With the prospect of a PQ win on the table, the Quebec real estate market is entering a turbulent time. As we speak, Anglophones are selling their homes in fears the value of their property will plummet after September 4. New home buyers are asking realtors for a guarantee that the PQ won’t win and have asked to have a clause added in their agreement that should the PQ win, they can leave without having lost a cent. Yes, the PQ are on their marry way back to power, but nothing speaks warm welcome more than the Anglophones who are now flocking to Ontario.
The real estate market usually slows in summer and new mortgage regulations have been imposed leaving buyers in a “wait and see” attitude. The news that Anglophones are leaving and anticipating a PQ win is not news to Quebec, the same arguments and actions have been placed on the party since the 1970s leaving Quebec in volatile condition with every political change it makes.
Montreal real-estate broker, Monique Assouline, who works on the west end said that both Anglophones and Francophones have told her that they won’t buy anything until the election result is settled.
“Their main fear is that the PQ government will win and that the separation issue will come back up and that the prices are going to fall down,” she said.
She also stated that buyers fear for the property values amid an exodus of mainly English-speaking areas such as what happened in 1976, after the first time the PQ took power.
“They’re afraid to buy in this area right now.”
Monique Assouline, Montreal-based real-estate broker
A realtor in Hawkesbury Ontario, near the Quebec-Ontario border, said that many of her recent clients are Quebecers who are moving to Ontario.
With polls showing a possible PQ win, “we’re getting twice as many phone calls,” Rebecca Collett told CTV News.
“The numbers have increased substantially,” she said. “People just want to leave. They say they want to move to Canada – they don’t feel Quebec is a part of Canada.”
One of the fleeing Quebecers is Barbra Rousse who said that she didn’t want to live through another PQ government.
“I’ve just had it. I’ve had it with them,” she said.
PQ leader Pauline Marois who is the first PQ leader in history to run a campaign and possible mandate on identity – rather than solely the traditional sovereignty – agenda shrugged off the idea of a market slowdown caused by her party’s sovereignty agenda and her newly minted plan to attack English-speaking minorities.
History repeats itself and it is feared that a PQ win will bring back the trends that were seen during PQ governments since 1976 when Anglophones and corporate head offices left Quebec for friendlier places to live and do business. However, while property value statistics aren’t available for the periods before 1980, the last time the property value of houses dropped in Quebec was in 1995, when the last referendum was called, and 1996.
While many fear this event may happen again, Andy Dodge, a real estate consultant who tracks Westmount and Paul Cardinal, the manager of market analysis at the Quebec Federation of Real Estate Boards both said the market is in good shape.

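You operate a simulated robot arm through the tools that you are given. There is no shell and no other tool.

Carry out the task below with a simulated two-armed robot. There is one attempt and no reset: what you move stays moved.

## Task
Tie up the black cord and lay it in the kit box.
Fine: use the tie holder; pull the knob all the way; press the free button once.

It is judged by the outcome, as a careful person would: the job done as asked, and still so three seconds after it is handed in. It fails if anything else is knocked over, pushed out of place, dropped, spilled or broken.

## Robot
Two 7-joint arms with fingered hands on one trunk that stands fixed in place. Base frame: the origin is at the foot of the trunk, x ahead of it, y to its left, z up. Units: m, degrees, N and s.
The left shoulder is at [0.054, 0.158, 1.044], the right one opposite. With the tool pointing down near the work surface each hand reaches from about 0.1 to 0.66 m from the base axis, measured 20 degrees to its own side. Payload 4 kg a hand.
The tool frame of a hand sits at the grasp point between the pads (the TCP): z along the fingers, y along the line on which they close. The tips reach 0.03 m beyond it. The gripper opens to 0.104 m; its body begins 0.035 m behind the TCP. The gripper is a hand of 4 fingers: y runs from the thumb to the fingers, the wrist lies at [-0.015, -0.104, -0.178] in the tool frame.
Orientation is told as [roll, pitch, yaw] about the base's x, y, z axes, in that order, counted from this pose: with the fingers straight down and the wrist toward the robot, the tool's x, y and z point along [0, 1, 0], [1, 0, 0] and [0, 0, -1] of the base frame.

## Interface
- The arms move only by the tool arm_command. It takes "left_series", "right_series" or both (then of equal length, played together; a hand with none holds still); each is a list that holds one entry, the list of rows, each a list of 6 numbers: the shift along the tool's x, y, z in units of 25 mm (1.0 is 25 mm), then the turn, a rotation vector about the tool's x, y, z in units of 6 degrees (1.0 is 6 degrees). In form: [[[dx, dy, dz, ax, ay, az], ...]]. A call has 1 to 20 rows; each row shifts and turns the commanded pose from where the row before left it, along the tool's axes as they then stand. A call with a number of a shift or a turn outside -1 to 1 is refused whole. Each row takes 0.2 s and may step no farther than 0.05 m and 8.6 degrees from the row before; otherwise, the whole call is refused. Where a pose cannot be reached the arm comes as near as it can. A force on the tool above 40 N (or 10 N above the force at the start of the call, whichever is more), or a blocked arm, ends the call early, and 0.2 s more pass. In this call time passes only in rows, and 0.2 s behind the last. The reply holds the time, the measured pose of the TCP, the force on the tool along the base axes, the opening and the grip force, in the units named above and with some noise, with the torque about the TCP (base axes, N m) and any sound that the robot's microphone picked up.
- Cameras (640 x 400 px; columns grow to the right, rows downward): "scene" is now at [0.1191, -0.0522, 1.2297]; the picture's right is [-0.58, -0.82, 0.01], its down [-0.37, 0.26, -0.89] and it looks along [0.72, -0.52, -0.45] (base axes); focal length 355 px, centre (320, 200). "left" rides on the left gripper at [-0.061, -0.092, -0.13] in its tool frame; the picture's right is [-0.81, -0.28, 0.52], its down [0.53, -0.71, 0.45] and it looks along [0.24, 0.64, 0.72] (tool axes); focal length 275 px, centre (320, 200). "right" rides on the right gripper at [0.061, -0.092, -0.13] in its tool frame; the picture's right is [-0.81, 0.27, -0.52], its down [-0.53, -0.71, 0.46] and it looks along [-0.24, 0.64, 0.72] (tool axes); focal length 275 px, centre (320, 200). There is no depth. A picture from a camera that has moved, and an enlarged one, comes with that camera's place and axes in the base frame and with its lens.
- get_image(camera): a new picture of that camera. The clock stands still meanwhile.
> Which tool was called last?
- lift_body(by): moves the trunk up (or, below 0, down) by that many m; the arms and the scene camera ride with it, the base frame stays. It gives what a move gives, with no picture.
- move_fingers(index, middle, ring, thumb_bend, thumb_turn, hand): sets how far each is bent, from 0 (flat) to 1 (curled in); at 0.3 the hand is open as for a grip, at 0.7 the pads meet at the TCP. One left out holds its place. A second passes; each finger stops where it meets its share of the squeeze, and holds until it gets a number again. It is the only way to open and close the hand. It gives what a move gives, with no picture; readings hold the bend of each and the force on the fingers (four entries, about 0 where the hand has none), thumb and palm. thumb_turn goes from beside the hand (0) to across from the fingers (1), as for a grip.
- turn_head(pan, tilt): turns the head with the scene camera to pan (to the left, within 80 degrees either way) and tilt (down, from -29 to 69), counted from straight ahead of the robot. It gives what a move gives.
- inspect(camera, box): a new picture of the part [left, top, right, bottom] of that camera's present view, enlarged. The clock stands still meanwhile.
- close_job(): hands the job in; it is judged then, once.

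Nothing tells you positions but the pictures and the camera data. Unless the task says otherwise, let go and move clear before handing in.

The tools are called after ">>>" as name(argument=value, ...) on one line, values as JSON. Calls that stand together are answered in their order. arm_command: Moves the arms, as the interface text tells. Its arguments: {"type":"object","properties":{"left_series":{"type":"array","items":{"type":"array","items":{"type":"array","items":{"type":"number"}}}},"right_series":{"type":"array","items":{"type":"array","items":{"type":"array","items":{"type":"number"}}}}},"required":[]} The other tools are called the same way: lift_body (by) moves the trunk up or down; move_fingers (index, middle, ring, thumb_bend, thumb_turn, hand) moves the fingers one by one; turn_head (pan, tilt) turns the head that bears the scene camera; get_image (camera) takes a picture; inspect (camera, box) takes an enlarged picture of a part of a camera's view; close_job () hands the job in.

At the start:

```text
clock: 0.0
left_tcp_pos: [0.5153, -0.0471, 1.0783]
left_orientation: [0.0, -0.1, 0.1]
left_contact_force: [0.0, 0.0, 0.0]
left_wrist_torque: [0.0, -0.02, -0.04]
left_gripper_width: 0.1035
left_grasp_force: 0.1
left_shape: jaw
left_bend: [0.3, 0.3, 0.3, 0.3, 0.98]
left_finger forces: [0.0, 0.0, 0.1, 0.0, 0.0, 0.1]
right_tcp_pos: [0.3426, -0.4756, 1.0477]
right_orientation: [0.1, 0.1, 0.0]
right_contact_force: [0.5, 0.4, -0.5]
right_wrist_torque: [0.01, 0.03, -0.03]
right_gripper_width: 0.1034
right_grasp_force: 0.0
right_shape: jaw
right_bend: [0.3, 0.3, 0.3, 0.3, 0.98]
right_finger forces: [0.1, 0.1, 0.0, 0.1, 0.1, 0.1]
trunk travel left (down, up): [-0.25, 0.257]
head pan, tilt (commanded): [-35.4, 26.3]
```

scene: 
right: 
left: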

Dodge, however, warned that “For the most part you can’t expect too much to happen in Westmount real estate (before the election).”
He said he’d seen elections affect the market with the 1976 dealing the hardest blow.
“It was falling off anyway in 1991. (Then) the PQ got elected (in 1994) and it took the market about seven years to recover.” He added that the re-election of the Liberals in 2003 was when the rebound started.
Another broker, who preferred to remain anonymous, said that Quebec politics is hurting the market.
“I have many clients who are saying they want to buy this house but they’re not putting an offer in writing until after the election,” the broker said.
However, the broker said that the election wasn’t the only reason for buyers to think twice. He added that student protests had also added instability which got the attention of foreign buyers – particularly commercial buyers.
“They don’t like discord, they don’t like dissent,” the broker said.
“They were attracted to Canada because it’s a peaceful nation without issues. It still is but that has been, from my experience, with my clients, a major turnoff. They’re not impressed with what’s going on.”
The broker said that several clients were considering relocating a large company to Montreal but decided against it.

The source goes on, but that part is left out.